> **Given problem**:
All of the lines below are to be transcribed faithfully, with pictures excluded from the copy.

____

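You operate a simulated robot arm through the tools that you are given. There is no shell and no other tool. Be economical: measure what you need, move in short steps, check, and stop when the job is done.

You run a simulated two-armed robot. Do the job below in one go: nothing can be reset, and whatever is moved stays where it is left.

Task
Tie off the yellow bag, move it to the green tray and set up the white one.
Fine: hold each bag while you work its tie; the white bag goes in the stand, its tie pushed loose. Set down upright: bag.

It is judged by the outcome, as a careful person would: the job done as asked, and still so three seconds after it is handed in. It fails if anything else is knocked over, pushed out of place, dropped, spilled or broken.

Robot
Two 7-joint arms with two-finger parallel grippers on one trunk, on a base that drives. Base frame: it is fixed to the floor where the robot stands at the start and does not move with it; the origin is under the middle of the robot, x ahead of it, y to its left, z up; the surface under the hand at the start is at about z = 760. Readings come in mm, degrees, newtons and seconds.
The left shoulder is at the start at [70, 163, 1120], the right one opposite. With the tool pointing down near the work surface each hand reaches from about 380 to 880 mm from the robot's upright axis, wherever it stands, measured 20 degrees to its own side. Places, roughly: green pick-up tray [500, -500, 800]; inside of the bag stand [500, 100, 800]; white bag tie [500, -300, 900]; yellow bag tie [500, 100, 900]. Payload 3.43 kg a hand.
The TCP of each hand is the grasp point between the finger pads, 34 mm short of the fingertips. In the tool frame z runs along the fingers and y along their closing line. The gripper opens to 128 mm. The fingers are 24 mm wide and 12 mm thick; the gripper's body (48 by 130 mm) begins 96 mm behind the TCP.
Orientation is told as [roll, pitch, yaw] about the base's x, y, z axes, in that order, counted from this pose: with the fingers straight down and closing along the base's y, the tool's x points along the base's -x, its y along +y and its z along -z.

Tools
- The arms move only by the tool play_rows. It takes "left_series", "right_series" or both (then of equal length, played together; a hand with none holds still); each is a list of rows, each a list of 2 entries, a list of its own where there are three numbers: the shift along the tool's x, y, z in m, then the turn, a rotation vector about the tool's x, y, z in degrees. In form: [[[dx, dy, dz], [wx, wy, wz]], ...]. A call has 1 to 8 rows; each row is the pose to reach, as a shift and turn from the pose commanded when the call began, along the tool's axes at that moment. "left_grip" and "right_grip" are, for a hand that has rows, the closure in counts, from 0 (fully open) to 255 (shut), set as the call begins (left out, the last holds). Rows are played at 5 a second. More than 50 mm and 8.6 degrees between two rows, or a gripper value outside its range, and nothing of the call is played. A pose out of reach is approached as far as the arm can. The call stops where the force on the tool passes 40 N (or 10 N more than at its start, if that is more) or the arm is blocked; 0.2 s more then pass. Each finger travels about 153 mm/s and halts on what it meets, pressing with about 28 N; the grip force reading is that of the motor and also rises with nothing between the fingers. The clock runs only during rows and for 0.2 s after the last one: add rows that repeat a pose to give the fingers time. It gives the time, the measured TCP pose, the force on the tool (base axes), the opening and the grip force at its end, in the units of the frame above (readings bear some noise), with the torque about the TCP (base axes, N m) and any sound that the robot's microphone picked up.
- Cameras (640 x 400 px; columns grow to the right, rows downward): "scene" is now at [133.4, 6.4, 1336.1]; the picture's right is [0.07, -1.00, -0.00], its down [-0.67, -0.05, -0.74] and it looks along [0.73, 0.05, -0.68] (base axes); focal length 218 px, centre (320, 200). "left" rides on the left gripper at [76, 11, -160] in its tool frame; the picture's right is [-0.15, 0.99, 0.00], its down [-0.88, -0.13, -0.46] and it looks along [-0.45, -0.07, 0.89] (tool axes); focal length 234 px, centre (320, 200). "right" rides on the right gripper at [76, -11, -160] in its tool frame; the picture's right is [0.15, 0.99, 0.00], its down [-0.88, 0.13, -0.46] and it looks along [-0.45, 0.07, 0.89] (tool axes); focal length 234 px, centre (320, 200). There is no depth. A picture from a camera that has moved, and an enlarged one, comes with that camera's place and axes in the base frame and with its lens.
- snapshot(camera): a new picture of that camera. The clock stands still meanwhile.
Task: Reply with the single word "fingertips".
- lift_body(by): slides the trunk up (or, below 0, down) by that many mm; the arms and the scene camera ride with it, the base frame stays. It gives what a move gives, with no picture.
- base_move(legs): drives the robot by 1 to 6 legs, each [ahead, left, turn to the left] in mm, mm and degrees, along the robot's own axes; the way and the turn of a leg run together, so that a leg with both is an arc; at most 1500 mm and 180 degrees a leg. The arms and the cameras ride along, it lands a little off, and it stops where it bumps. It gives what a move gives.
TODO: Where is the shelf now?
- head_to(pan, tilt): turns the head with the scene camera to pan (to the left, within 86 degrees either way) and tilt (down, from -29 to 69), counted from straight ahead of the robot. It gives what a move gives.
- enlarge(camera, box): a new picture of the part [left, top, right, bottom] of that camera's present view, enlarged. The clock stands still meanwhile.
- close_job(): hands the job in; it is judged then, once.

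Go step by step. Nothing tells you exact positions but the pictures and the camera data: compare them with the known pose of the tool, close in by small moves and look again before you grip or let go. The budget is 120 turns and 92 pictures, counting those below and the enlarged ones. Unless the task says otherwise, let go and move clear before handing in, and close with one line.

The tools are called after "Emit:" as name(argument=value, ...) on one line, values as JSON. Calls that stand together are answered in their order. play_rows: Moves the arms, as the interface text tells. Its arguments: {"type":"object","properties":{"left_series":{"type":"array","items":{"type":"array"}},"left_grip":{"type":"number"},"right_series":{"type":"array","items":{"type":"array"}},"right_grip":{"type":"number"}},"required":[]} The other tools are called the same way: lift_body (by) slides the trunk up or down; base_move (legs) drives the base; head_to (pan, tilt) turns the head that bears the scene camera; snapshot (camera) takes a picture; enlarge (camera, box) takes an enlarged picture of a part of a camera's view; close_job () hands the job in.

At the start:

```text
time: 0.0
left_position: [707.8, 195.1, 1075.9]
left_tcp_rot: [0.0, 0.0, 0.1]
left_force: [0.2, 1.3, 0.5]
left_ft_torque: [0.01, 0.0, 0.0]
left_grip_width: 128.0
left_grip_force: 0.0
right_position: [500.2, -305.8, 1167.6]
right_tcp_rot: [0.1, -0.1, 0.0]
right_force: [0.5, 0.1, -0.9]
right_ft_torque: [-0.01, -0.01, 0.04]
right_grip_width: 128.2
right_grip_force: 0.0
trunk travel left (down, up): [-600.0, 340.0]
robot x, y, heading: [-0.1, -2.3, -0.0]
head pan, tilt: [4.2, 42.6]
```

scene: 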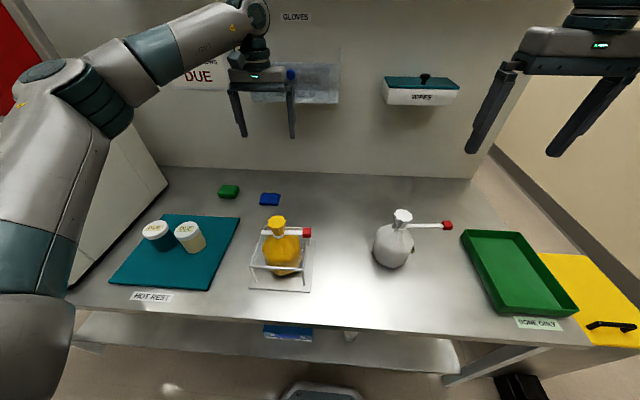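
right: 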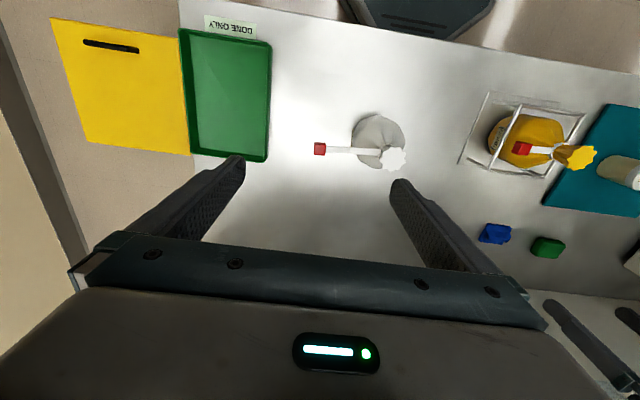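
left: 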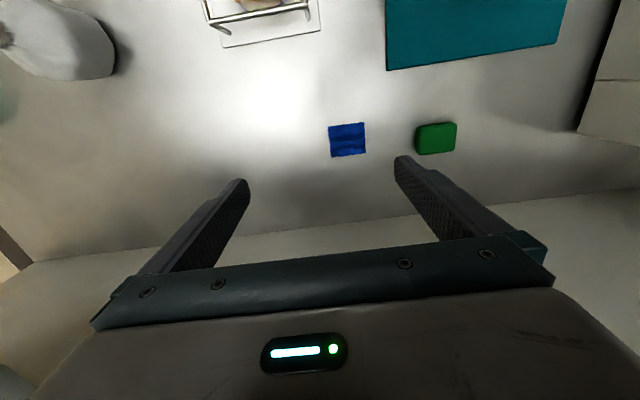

____

> **Problem solution**:
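You operate a simulated robot arm through the tools that you are given. There is no shell and no other tool. Be economical: measure what you need, move in short steps, check, and stop when the job is done.

You run a simulated two-armed robot. Do the job below in one go: nothing can be reset, and whatever is moved stays where it is left.

Task
Tie off the yellow bag, move it to the green tray and set up the white one.
Fine: hold each bag while you work its tie; the white bag goes in the stand, its tie pushed loose. Set down upright: bag.

It is judged by the outcome, as a careful person would: the job done as asked, and still so three seconds after it is handed in. It fails if anything else is knocked over, pushed out of place, dropped, spilled or broken.

Robot
Two 7-joint arms with two-finger parallel grippers on one trunk, on a base that drives. Base frame: it is fixed to the floor where the robot stands at the start and does not move with it; the origin is under the middle of the robot, x ahead of it, y to its left, z up; the surface under the hand at the start is at about z = 760. Readings come in mm, degrees, newtons and seconds.
The left shoulder is at the start at [70, 163, 1120], the right one opposite. With the tool pointing down near the work surface each hand reaches from about 380 to 880 mm from the robot's upright axis, wherever it stands, measured 20 degrees to its own side. Places, roughly: green pick-up tray [500, -500, 800]; inside of the bag stand [500, 100, 800]; white bag tie [500, -300, 900]; yellow bag tie [500, 100, 900]. Payload 3.43 kg a hand.
The TCP of each hand is the grasp point between the finger pads, 34 mm short of the fingertips. In the tool frame z runs along the fingers and y along their closing line. The gripper opens to 128 mm. The fingers are 24 mm wide and 12 mm thick; the gripper's body (48 by 130 mm) begins 96 mm behind the TCP.
Orientation is told as [roll, pitch, yaw] about the base's x, y, z axes, in that order, counted from this pose: with the fingers straight down and closing along the base's y, the tool's x points along the base's -x, its y along +y and its z along -z.

Tools
- The arms move only by the tool play_rows. It takes "left_series", "right_series" or both (then of equal length, played together; a hand with none holds still); each is a list of rows, each a list of 2 entries, a list of its own where there are three numbers: the shift along the tool's x, y, z in m, then the turn, a rotation vector about the tool's x, y, z in degrees. In form: [[[dx, dy, dz], [wx, wy, wz]], ...]. A call has 1 to 8 rows; each row is the pose to reach, as a shift and turn from the pose commanded when the call began, along the tool's axes at that moment. "left_grip" and "right_grip" are, for a hand that has rows, the closure in counts, from 0 (fully open) to 255 (shut), set as the call begins (left out, the last holds). Rows are played at 5 a second. More than 50 mm and 8.6 degrees between two rows, or a gripper value outside its range, and nothing of the call is played. A pose out of reach is approached as far as the arm can. The call stops where the force on the tool passes 40 N (or 10 N more than at its start, if that is more) or the arm is blocked; 0.2 s more then pass. Each finger travels about 153 mm/s and halts on what it meets, pressing with about 28 N; the grip force reading is that of the motor and also rises with nothing between the fingers. The clock runs only during rows and for 0.2 s after the last one: add rows that repeat a pose to give the fingers time. It gives the time, the measured TCP pose, the force on the tool (base axes), the opening and the grip force at its end, in the units of the frame above (readings bear some noise), with the torque about the TCP (base axes, N m) and any sound that the robot's microphone picked up.
- Cameras (640 x 400 px; columns grow to the right, rows downward): "scene" is now at [133.4, 6.4, 1336.1]; the picture's right is [0.07, -1.00, -0.00], its down [-0.67, -0.05, -0.74] and it looks along [0.73, 0.05, -0.68] (base axes); focal length 218 px, centre (320, 200). "left" rides on the left gripper at [76, 11, -160] in its tool frame; the picture's right is [-0.15, 0.99, 0.00], its down [-0.88, -0.13, -0.46] and it looks along [-0.45, -0.07, 0.89] (tool axes); focal length 234 px, centre (320, 200). "right" rides on the right gripper at [76, -11, -160] in its tool frame; the picture's right is [0.15, 0.99, 0.00], its down [-0.88, 0.13, -0.46] and it looks along [-0.45, 0.07, 0.89] (tool axes); focal length 234 px, centre (320, 200). There is no depth. A picture from a camera that has moved, and an enlarged one, comes with that camera's place and axes in the base frame and with its lens.
- snapshot(camera): a new picture of that camera. The clock stands still meanwhile.
Task: Reply with the single word "fingertips".
- lift_body(by): slides the trunk up (or, below 0, down) by that many mm; the arms and the scene camera ride with it, the base frame stays. It gives what a move gives, with no picture.
- base_move(legs): drives the robot by 1 to 6 legs, each [ahead, left, turn to the left] in mm, mm and degrees, along the robot's own axes; the way and the turn of a leg run together, so that a leg with both is an arc; at most 1500 mm and 180 degrees a leg. The arms and the cameras ride along, it lands a little off, and it stops where it bumps. It gives what a move gives.
TODO: Where is the shelf now?
- head_to(pan, tilt): turns the head with the scene camera to pan (to the left, within 86 degrees either way) and tilt (down, from -29 to 69), counted from straight ahead of the robot. It gives what a move gives.
- enlarge(camera, box): a new picture of the part [left, top, right, bottom] of that camera's present view, enlarged. The clock stands still meanwhile.
- close_job(): hands the job in; it is judged then, once.

Go step by step. Nothing tells you exact positions but the pictures and the camera data: compare them with the known pose of the tool, close in by small moves and look again before you grip or let go. The budget is 120 turns and 92 pictures, counting those below and the enlarged ones. Unless the task says otherwise, let go and move clear before handing in, and close with one line.

The tools are called after "Emit:" as name(argument=value, ...) on one line, values as JSON. Calls that stand together are answered in their order. play_rows: Moves the arms, as the interface text tells. Its arguments: {"type":"object","properties":{"left_series":{"type":"array","items":{"type":"array"}},"left_grip":{"type":"number"},"right_series":{"type":"array","items":{"type":"array"}},"right_grip":{"type":"number"}},"required":[]} The other tools are called the same way: lift_body (by) slides the trunk up or down; base_move (legs) drives the base; head_to (pan, tilt) turns the head that bears the scene camera; snapshot (camera) takes a picture; enlarge (camera, box) takes an enlarged picture of a part of a camera's view; close_job () hands the job in.

At the start:

```text
time: 0.0
left_position: [707.8, 195.1, 1075.9]
left_tcp_rot: [0.0, 0.0, 0.1]
left_force: [0.2, 1.3, 0.5]
left_ft_torque: [0.01, 0.0, 0.0]
left_grip_width: 128.0
left_grip_force: 0.0
right_position: [500.2, -305.8, 1167.6]
right_tcp_rot: [0.1, -0.1, 0.0]
right_force: [0.5, 0.1, -0.9]
right_ft_torque: [-0.01, -0.01, 0.04]
right_grip_width: 128.2
right_grip_force: 0.0
trunk travel left (down, up): [-600.0, 340.0]
robot x, y, heading: [-0.1, -2.3, -0.0]
head pan, tilt: [4.2, 42.6]
```

scene: 
right: 
left: 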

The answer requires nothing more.